--- Information provided ---

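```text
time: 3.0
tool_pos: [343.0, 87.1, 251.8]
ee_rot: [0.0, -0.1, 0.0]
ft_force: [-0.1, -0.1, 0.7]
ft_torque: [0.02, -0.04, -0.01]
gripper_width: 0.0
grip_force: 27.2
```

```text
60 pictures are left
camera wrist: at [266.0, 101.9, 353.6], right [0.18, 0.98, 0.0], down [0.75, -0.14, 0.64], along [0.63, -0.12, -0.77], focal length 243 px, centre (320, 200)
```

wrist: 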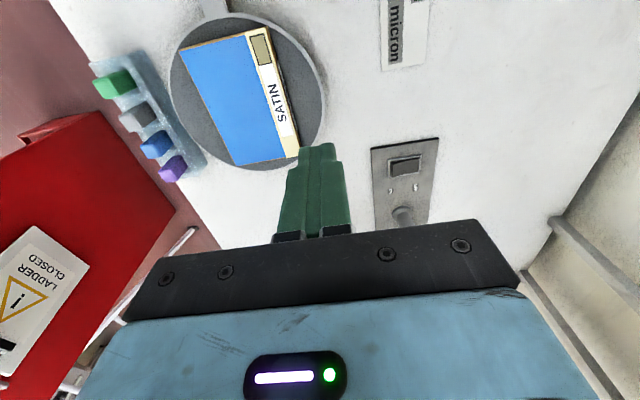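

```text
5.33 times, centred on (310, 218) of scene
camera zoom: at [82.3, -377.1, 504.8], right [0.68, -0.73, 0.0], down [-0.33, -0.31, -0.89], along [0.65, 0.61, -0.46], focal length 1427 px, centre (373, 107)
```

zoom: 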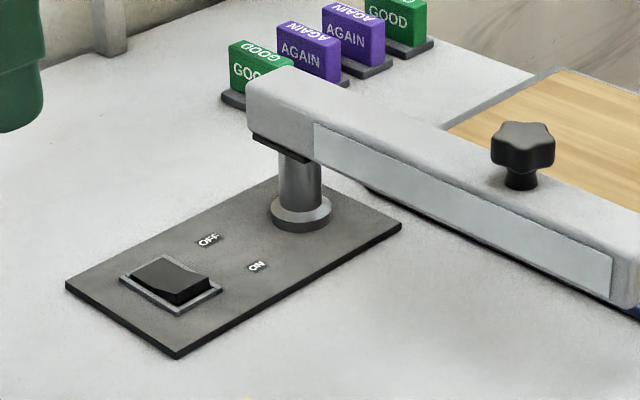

---

What is being asked - Reproduce the full listing above verbatim, with no pictures included.

Output for this task -
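```text
time: 3.0
tool_pos: [343.0, 87.1, 251.8]
ee_rot: [0.0, -0.1, 0.0]
ft_force: [-0.1, -0.1, 0.7]
ft_torque: [0.02, -0.04, -0.01]
gripper_width: 0.0
grip_force: 27.2
```

```text
60 pictures are left
camera wrist: at [266.0, 101.9, 353.6], right [0.18, 0.98, 0.0], down [0.75, -0.14, 0.64], along [0.63, -0.12, -0.77], focal length 243 px, centre (320, 200)
```

wrist: 

```text
5.33 times, centred on (310, 218) of scene
camera zoom: at [82.3, -377.1, 504.8], right [0.68, -0.73, 0.0], down [-0.33, -0.31, -0.89], along [0.65, 0.61, -0.46], focal length 1427 px, centre (373, 107)
```

zoom: 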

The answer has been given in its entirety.